Agenda digitale italiana, in acronimo, Adi, cabina di regia per l’agenda digitale italiana, decreto digitalia e ora Agenzia per l’Italia digitale. Se bastassero sigle e parole per rendere un Paese più moderno, il nostro sarebbe, da tempo, leader indiscusso dell’innovazione globale. Sfortunatamente, tuttavia, non è così e per innovare servono fatti più che parole. Ed è per questo che il nostro Paese è – e rimane – il fanalino di coda nell’Unione europea quando si parla di digitale, internet e progresso.

È sconcertante quanto sta accadendo – nel silenzio dei più – sul fronte della politica dell’innovazione di questo Governo.
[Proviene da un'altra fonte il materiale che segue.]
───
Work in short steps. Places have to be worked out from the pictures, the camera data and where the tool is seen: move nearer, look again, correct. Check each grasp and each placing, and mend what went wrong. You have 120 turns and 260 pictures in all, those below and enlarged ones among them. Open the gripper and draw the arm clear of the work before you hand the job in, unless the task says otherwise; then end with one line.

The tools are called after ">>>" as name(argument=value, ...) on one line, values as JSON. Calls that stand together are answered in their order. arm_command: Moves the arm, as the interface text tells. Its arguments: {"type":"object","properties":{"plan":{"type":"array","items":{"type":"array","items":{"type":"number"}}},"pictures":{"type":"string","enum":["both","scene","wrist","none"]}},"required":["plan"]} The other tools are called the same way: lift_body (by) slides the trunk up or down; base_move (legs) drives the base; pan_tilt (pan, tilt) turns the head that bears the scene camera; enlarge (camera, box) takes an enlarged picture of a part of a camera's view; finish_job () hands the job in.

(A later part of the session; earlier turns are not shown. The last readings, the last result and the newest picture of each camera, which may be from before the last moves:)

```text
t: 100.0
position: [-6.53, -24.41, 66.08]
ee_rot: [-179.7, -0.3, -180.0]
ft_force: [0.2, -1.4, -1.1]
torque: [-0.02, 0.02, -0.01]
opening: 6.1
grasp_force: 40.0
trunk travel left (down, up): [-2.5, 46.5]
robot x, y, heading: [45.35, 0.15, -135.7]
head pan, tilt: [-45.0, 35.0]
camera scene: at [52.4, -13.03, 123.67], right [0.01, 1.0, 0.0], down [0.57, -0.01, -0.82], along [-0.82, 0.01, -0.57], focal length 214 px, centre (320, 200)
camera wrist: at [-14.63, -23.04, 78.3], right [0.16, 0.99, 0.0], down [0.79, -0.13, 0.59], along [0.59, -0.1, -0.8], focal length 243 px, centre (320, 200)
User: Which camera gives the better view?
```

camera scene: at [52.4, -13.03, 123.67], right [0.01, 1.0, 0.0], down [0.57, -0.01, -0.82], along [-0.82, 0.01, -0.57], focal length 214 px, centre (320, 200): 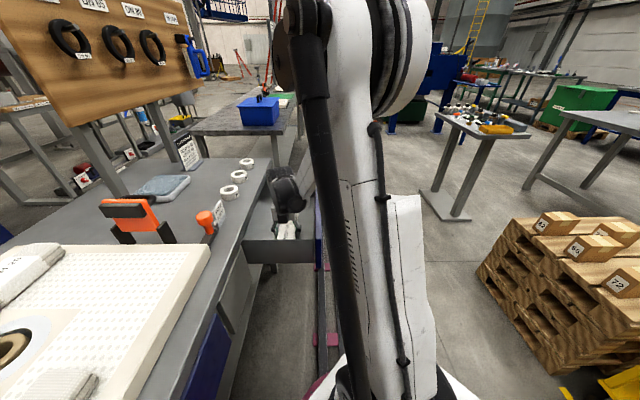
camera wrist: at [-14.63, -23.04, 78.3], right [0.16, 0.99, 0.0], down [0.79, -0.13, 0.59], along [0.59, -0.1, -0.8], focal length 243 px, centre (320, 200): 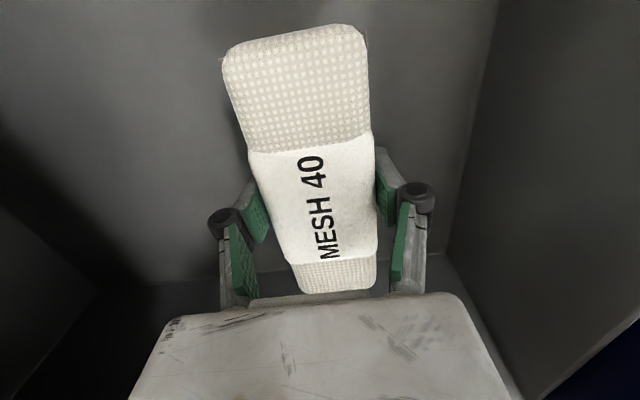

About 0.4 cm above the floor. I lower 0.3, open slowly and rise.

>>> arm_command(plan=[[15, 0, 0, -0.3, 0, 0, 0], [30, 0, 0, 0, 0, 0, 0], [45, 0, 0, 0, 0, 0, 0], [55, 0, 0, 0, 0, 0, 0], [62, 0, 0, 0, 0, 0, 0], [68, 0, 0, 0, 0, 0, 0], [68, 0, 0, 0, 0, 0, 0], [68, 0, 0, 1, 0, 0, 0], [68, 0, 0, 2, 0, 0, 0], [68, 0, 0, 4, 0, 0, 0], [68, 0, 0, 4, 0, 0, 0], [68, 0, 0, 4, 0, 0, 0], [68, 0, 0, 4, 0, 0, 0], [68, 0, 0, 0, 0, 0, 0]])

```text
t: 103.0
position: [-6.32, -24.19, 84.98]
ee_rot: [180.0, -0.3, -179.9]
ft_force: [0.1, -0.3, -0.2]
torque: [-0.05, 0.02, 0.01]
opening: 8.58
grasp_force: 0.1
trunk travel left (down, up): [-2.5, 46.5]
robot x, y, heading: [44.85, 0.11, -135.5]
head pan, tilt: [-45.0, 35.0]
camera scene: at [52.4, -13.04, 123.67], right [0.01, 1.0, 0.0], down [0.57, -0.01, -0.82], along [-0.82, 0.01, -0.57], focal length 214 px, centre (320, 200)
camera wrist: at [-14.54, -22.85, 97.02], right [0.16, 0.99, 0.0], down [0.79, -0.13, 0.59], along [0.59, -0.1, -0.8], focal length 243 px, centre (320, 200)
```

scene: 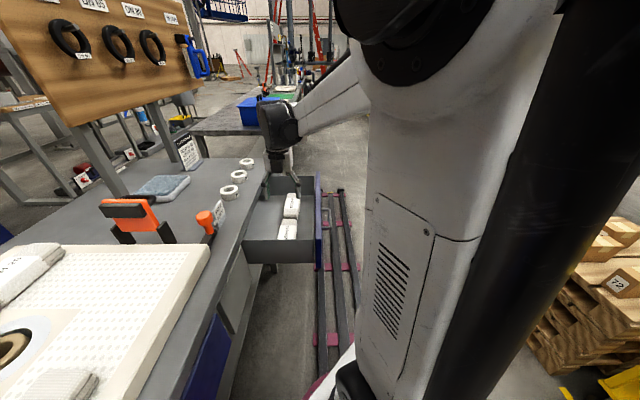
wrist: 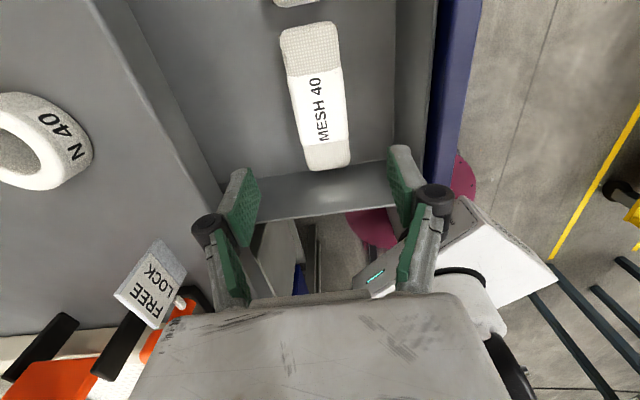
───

La cabina di regia per l’agenda digitale italiana ha completato come da copione il suo “compito a casa” nel tempo record di tre mesi [n.d.r. tanto record da indurre almeno a dubitare della qualità del lavoro realizzato] raccogliendo idee e proposte su quello che avrebbe dovuto, già da qualche settimana, essere lo schema dell’annunciato Decreto Digitalia che, a sua volta, avrebbe dovuto contenere le regole per l’attuazione – anche se in ritardo – nel nostro Paese dell’agenda digitale europea.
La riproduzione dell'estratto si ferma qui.